Decidí entonces imaginar un libro dividido en dos partes; que la primera aglutinara las crónicas de autores extranjeros que estuvieron de paso por la ciudad, a modo de imponerle una carácter nómade al libro, pero no ajena a la ciudad; y la segunda parte, como contraste, donde la ciudad representara el papel de una vieja conocida, estaría formada por las crónicas de autores mexicanos que habían nacido en ella, vivido o la habían visitado alguna vez. El propósito no era confrontar miradas para deducir posteriormente que la ajena es, en estos casos, más certera que la mirada autóctona; la idea era mostrarle al futuro lector que el mapa que ubica Ciudad Juárez es una superposición de otros mapas, trazado por paisajes secretos y ciertos enigmas sublimes; y en la medida de lo posible, estemos de paso o no, el mapa nos pertenece a todos. Dejamos de lado el revólver humeante y el cuchillo entre los dientes para explorar otros horizontes menos hostiles. De modo que la advertencia fue: la violencia no podía ser en esta ocasión la protagonista, había que darle importancia a la sutil reacción que el ser humano experimenta en sus andanzas cotidianas en la ciudad, y la manera en que lo aparentemente imperceptible puede enriquecerle los sentidos, bajo el entendido que toda crónica es un viaje y una indagatoria.
Después de que el colombiano Luis Carlos Ayarza planteara la posibilidad de indagar la ciudad desde una casa de empeño en El Paso, cuyos clientes cruzan a menudo la frontera para dejar en prenda sus ajuares; y el peruano César Silva-Santisteban delineara su recorrido a partir de un itinerario sometido a la perturbada lógica de las funerarias, se unieron a este vagabundeo urbano las argentinas Betina González, Premio Clarín de Novela, y la cineasta María Bern; así como la uruguaya Eleonora Achugar, la cuentista colombiana Andrea Salgado y el mexicano Yuri Herrera, finalista del Premio Rómulo Gallegos 2011. La nómina se incrementó con la incorporación de la brasileña María Alzira Brum, los poetas Miguel Ángel Chávez Díaz de León y Enrique Cortazar, el
narrador colombiano Enrique Rodríguez Araujo, la poeta y académica Verónica Grossi, el crítico y narrador cubano José Prats Sariol, los narradores Pedro de Isla y Blas García Flores, el crítico y narrador Mauricio Montiel Figueiras, los periodistas Ignacio Alvarado Álvarez y Jorge Humberto Chávez Ramírez, y los académicos Max Parra, Maarten van Delden y Socorro Tabuenca. Gracias a la intervención del poeta Jorge Humberto Chávez Díaz de León, fundador del Encuentro Internacional de Escritores Literatura en el Bravo, accedieron colaborar el novelista y cuentista David Ojeda, el poeta y editor valenciano
Uberto Stabile, el poeta uruguayo Alfredo Fressia, el poeta cubano-español Rodolfo Häsler, el poeta y editor José Ángel Leyva y el novelista Élmer Mendoza. Sobre la crónica de Ricardo Aguilar Melantzón (1947-2004), que corresponde a su novela autobiográfica A barlovento (1999), me tomé el atrevimiento de seleccionar aquellas impresiones sobre Ciudad Juárez que mejor encajaban en este proyecto.
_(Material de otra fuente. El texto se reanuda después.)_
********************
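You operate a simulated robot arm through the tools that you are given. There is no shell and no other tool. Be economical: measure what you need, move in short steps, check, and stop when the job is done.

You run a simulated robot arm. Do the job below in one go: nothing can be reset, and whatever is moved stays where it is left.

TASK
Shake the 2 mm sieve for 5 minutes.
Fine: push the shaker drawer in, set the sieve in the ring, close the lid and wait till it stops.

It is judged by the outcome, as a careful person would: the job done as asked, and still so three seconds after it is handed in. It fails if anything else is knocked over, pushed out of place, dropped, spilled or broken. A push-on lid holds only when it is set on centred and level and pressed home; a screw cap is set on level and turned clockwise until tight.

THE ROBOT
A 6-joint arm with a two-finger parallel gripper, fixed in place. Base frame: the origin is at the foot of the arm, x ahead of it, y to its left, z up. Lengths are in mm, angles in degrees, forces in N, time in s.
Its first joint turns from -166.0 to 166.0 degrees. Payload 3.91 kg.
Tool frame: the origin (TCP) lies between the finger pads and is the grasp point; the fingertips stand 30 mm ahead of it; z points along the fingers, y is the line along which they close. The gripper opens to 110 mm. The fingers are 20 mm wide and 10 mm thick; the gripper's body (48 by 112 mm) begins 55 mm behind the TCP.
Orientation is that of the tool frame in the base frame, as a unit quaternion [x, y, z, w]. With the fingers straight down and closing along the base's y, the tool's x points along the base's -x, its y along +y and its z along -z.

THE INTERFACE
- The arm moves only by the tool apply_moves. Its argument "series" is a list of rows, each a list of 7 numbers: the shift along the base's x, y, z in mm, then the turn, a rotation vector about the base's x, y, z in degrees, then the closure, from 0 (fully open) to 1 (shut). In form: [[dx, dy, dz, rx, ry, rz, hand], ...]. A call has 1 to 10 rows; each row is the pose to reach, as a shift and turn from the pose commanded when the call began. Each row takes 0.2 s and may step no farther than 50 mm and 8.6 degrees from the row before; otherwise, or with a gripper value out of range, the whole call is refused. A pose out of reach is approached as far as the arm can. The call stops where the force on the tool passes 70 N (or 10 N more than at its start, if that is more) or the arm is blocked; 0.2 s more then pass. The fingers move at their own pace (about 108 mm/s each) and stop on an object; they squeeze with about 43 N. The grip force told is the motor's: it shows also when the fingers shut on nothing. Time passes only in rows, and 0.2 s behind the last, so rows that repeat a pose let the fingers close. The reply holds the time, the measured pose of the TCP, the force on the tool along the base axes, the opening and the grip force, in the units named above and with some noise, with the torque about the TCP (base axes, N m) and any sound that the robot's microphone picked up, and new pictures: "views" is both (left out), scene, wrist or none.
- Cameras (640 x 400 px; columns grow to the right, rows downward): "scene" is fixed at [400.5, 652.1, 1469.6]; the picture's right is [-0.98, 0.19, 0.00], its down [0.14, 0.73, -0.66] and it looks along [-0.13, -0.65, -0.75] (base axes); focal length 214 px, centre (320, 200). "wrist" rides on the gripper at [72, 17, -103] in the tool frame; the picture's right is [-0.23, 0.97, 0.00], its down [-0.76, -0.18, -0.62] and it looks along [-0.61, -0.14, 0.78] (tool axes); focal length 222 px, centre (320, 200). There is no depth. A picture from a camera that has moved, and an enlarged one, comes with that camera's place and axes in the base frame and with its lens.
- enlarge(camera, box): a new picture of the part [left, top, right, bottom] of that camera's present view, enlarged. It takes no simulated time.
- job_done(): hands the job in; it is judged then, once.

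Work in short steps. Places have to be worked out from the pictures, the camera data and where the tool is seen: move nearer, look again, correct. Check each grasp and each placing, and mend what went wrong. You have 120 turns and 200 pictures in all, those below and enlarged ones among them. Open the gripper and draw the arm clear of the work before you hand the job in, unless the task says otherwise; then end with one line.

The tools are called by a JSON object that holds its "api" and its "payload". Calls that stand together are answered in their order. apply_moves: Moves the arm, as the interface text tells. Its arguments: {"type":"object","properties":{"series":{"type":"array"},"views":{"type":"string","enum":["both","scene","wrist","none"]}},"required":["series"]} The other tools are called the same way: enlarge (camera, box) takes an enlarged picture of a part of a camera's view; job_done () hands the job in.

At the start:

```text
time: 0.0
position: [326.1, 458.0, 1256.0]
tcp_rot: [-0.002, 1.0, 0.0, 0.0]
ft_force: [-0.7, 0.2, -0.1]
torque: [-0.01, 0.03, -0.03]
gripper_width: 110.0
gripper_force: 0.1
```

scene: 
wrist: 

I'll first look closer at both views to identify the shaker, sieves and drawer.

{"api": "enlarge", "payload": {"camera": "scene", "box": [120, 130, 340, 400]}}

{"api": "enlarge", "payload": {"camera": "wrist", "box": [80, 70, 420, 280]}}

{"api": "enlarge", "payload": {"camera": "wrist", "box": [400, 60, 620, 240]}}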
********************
A pesar de los cataclismos infames de la hora, Ciudad Juárez sigue conservando un aire cultural inquietante. No creo que corran peligro sus mitos fundacionales (desde Cabeza de Vaca hasta Fray García de San Francisco), ni tampoco sus credos subversivos e insondables (desde Benito Juárez hasta Pancho Villa). Las ciudades erigidas sobre discursos épicos y religiosos, que es una idea generalizada, viven emociones cíclicas; y cada cierto tiempo, definido por el azar, la fuerza natural que las constituye se desborda.
De acuerdo al lenguaje gráfico del momento, Ciudad Juárez vive en la zozobra, esto es como tratar de silbar contra el viento en medio del fuego cruzado. Los mitos fundacionales donde los haya (esos que nos ayudan a formar nuestro mundo diario), nos demuestran plenamente que esta ciudad conserva un mecanismo que la convierte en un campo de disputas episódicas de toda índole, pero por sus efemérides nos damos cuenta que hay ciertos hechos que no carecen de dramatismo; porque no hay mito sin barbarie.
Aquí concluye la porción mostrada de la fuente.